The Caribbean is home to some of the oldest Jewish communities in North America, dating back to the 1600s. As in most of the diaspora, many of these groups have been on the decline. Not so at the moment: a boom in tourism and holiday-home purchases mean many island communities are growing; some by as much as 10 per cent a year.
“We are now even considering recruiting a rabbi,” says Celso Brewster, a Bajan Jew who manages the Nidhe Israel Museum and synagogue in Bridgetown, Barbados, which has a community of nearly 100.
‘’Plus,’’ he adds, “there are plans to open a kosher restaurant.
“There is also a historic city block project under way, with several 18th-century Jewish tombstones uncovered. The completion date for the project is expected to coincide with Barbados’s 50th anniversary of independence in November 2016.”
On St Maarten — in the Antilles Archipelago — Rabbi Moishe Chanowitz runs services and even Friday-night suppers at the new Chabad centre.
Regular flights to all the islands mean kosher food is no longer hard to find: “There is a local supermarket that sells a variety of kosher products including bread and milk and many of the basic products that you would find in the US,” says Rabbi Chanowitz.
On Aruba — which has a Jewish Prime Minister, Mike Eman — kosher food is not a problem either. Rabbi Daniel Kripper of Beth Israel Synagogue, which has 75 residents and 180 visitor members, says: “We can get most things in the supermarkets here including Empire chickens and Hebrew National products.”
Besides the Caribbean sun, another draw is the general absence of antisemitism. Mr Brewster admitted: “There have one or two incidents, mainly verbal, but overall we are ok.”

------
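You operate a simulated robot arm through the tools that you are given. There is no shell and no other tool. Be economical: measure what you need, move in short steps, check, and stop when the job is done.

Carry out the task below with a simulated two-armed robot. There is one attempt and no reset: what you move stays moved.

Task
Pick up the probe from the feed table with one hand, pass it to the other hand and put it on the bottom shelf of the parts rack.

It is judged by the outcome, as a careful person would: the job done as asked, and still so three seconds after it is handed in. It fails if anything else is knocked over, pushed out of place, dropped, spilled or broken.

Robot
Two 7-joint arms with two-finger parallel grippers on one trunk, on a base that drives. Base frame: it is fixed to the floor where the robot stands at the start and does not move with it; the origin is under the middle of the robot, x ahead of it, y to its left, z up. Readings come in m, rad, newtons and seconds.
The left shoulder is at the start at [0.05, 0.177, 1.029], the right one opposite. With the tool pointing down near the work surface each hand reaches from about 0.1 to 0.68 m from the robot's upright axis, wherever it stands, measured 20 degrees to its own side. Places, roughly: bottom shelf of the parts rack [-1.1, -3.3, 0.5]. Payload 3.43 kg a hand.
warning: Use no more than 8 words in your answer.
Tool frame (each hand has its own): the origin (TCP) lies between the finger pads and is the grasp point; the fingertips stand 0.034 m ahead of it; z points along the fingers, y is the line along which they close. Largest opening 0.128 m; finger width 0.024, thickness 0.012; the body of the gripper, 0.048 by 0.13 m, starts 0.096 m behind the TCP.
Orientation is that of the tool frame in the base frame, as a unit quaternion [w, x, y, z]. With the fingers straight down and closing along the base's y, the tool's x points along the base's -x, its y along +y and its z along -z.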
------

As tourism grows, so does the infrastructure of the islands, creating more job opportunities, meaning young Jews are less likely to leave.
“The last bat- and barmitzvah were last year as well as the last wedding,” says Mr Brewster. “Another wedding is due soon. It’s all good. People are starting to realise, they don’t have to move to Miami, they can come to the Caribbean.”